**WHAT YOU WILL DO:**
**1.** Provide the original wording of the page extract from "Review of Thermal" as far as "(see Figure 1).".
**2.** Give the continuation of the page extract.

**PAGE EXTRACT:**
## BEGIN

After briefly reviewing how RTDs, IC sensors, thermistors, and thermocouples are constructed and used to measure temperature, we discuss what differentiates these sensors from one another. We address temperature range, tolerance, accuracy, interchangeability, and relative strengths and weaknesses for each type. Our intention is to give the readers a better understanding of when to use each type of sensor and why.
Review of Thermal Sensing Technology Basics
RTDs. These devices contain a metal sensing element, which is an electrical resistor that changes resistance with temperature. This change in resistance is well understood and is repeatable. The sensing element in an RTD usually contains either a coil of wire or a grid of conductive film that has a conductor pattern cut into it (see Figure 1).
Extension wires attached to the sensing element allow its electrical resistance to be measured from some distance away. The sensing element is then packaged such that it can be placed into a position in the process where it will reach the same temperature that exists in that process (see Figure 2).
IC Sensors. IC sensors take advantage of the variable resistance properties of semiconductor materials. They provide a linear voltage or current output, especially at low temperatures. These devices can provide a direct temperature reading in digital form, thus eliminating the need for an A/D converter. Because IC sensors can have memory, they can be very accurately calibrated, and may operate in multisensor environments in applications such as communications networks.

## END

**INFORMATION PROVIDED:**
## BEGIN

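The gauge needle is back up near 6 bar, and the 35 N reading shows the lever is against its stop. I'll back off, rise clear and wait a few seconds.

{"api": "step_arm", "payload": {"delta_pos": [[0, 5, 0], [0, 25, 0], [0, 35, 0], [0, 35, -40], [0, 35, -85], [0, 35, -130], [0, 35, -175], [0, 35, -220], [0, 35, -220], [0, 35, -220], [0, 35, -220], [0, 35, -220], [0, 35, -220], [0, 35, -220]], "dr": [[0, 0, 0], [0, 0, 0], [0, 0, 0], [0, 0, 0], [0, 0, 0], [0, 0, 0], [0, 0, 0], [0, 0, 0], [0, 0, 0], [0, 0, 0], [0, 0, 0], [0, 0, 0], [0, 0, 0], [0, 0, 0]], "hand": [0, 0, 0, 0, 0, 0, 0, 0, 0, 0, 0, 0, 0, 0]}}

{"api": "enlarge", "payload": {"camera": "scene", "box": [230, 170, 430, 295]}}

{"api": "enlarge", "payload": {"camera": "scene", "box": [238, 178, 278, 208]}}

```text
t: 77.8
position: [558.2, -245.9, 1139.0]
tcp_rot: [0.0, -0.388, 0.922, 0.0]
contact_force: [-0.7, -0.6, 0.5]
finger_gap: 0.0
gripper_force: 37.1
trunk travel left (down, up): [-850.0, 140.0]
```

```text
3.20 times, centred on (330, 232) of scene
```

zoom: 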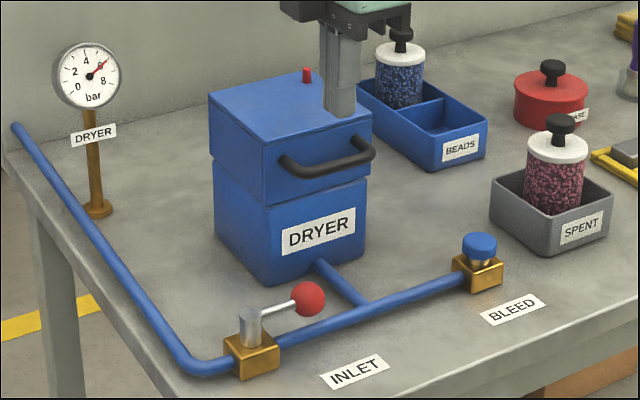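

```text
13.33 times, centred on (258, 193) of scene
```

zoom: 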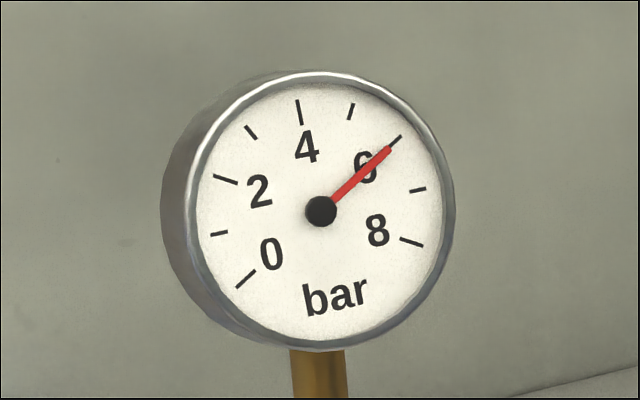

## END

**ANSWERS FOR THE TASKS:**
**1.**
Review of Thermal Sensing Technology Basics
RTDs. These devices contain a metal sensing element, which is an electrical resistor that changes resistance with temperature. This change in resistance is well understood and is repeatable. The sensing element in an RTD usually contains either a coil of wire or a grid of conductive film that has a conductor pattern cut into it (see Figure 1).

**2.**
Thermistors. Thermistors (a contraction of thermally sensitive resistors) also correlate temperature with resistance. In contrast to RTDs, thermistors are based on an element made of a semiconducting material that typically consists of a mixture of metal oxides. This construction results in significantly higher sensitivity to changes in temperature than is characteristic of RTDs (many ohms per degree vs. tenths of an ohm per degree with RTDs). Since thermistors do not contain expensive metals such as platinum, they can offer significant cost advantages over RTDs. However, because their resistance vs. temperature characteristics are nonlinear, thermistors are typically used to measure temperature in narrow temperature ranges so that the nonlinearity can be minimized. Thermistors also have a narrower operating temperature range than RTDs or thermocouples.
Thermistors are packaged into sensor configurations that are similar to those used for RTDs, and into special sensor configurations that take advantage of their small size and low mass to maximize response time in air. There are two basic types of thermistor: positive temperature coefficient (PTC), which exhibit an increase in resistance as temperature rises, and negative temperature coefficient (NTC), whose resistance decreases with increasing temperature.
Thermocouples. Thermocouples incorporate two electrical conductors made of different materials that are connected at one end. The end of the conductor that will be exposed to the process temperature is called the measurement junction. The other end (usually where the conductors connect to the measurement device) is called the reference junction (see Figure 3.
When the measurement and reference junctions of a thermocouple are at different temperatures, a millivolt potential is formed in the conductors. Knowing the type of thermocouple used, the magnitude of its millivolt potential, and the temperature of the reference junction allows the user to determine the temperature at the measurement junction.
The millivolt potential created in the thermocouple conductors is a function of the materials of construction. Some materials make better thermocouples than others because the millivolt potentials they create are more repeatable and well established. These thermocouples have been given specific type designations including Types E, J, K, N, T, B, R, and S. The ways in which these devices differ from one another will be explained later.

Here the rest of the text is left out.